Early Tarr Crystalizes a Theme
Eileen Corder | West Coast | 08/04/2008
(5 out of 5 stars)
"Shot in glorious black and white, this little gem of a film is definitely on a par with Tarr's later work. Caught in a town filled with smokestacks and a maze of project-like housing, the dysfunctional marriage of a young working class couple becomes a metaphor for the problems of modern (1982) Hungarian society and the consumerist world in general. Weaving the sights and sounds of families, beer halls, beauty shops and routine, The Prefab People reveals an earlier Tarr: simple, short and to the point with Herzog/documentary-type images, including a man who plays his lips as if they were a clarinet.
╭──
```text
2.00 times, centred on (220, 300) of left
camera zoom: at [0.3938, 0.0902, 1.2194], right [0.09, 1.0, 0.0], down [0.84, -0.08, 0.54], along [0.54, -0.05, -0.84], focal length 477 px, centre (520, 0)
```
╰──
Superb performances by real-life partners, Judit Pogany and Robert Koltai, trick one into feeling like a voyeur. In public and in private, they deal with the stark reality of their seemingly dead end existence. Fights and disappointments, loneliness and a shallow thinness of life fill the screen in painfully long close-ups. A good amount of (mostly live) music adds to the mix. The closing image, the one you see on the cover with the couple riding in the back of a pickup with their newly purchased Minimat 65 washer, glues the episodes of break-up back together with what money can buy. Tarr uses the film's 75 minutes to construct a single movement that revolves on and on, ending at the beginning, churning up the clothes of life in a futile attempt to once and for all get out the dirt... or have we simply arrived in hell for good?"